Somehow after an entire night of google-fu, reading the git book three times, and tutorial videos, I got the right series of commands to fix it and nobody ever figured out what I did.
All I wanted to do was fix a typo in an imported module...
You never reach a phase when you can confidently say that you understand git. But it's certainly possible to go from "When something goes wrong, I just delete the repo and clone it again" to "Aha! Now I can deal with most of the issues".
Mine was when I realized that git commands come in two flavors. Those that deal with commits as snapshots (commit, checkout, switch, reset, etc) and those that deal with commits as changes/diffs/deltas (merge, rebase, cherrypick, revert, etc). (Note: This isn't about how git stores commits on disk). I believe that this is actually the main source of confusion for beginner and intermediate git users.
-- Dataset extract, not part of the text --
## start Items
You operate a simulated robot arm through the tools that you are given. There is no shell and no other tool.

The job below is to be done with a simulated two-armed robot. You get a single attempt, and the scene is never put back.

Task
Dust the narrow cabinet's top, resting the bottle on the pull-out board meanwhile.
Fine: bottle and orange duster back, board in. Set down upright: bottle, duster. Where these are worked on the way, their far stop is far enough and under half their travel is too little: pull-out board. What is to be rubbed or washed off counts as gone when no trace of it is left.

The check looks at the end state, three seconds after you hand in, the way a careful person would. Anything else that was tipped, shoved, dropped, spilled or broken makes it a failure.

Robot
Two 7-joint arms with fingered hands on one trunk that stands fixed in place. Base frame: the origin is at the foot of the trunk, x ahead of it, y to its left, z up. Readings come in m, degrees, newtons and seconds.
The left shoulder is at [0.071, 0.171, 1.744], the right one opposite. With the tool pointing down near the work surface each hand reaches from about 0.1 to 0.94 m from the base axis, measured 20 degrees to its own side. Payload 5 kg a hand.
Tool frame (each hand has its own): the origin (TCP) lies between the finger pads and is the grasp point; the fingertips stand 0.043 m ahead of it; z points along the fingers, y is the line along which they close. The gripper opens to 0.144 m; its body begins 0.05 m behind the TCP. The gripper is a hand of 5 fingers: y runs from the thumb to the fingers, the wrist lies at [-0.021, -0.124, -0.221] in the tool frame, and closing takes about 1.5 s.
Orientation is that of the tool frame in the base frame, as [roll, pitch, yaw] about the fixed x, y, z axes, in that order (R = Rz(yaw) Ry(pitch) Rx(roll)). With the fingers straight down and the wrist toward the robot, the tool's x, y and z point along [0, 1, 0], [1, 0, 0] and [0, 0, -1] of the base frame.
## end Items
When I learned about the reflog. I became less afraid of my changes when I knew I could easily recover from my errors. This allowed me to experiment more with git and become more proficient in it.
Another aha moment was learning that an easy way to squash commits is just to do a git reset followed by git commit -am “whatever”
I initially just used it on personal projects just so I could rollback if I needed to. Afterwards I realized that you could branch after watching Fireship videos. I never got an aha moment, but the moment I really understood was after my first pull request to a project I liked at the time.
I discovered it, along with other DVCS when it came up, and looked into it and learned it. It was reasonable and intuitive enough for me. As far as I can remember anyway. (I don't have particular memories of that.)
Every commit lists one or more parents, possibly several parents, like 8 parents. These commits thus form a graph structure.
Branches and labels are just references to commits in this graph structure; they are commit alias, just a name that references a specific commit. Branches and tags are the same, except by convention the CLI will move branches when you commit to a branch, but tags are not moved by the CLI.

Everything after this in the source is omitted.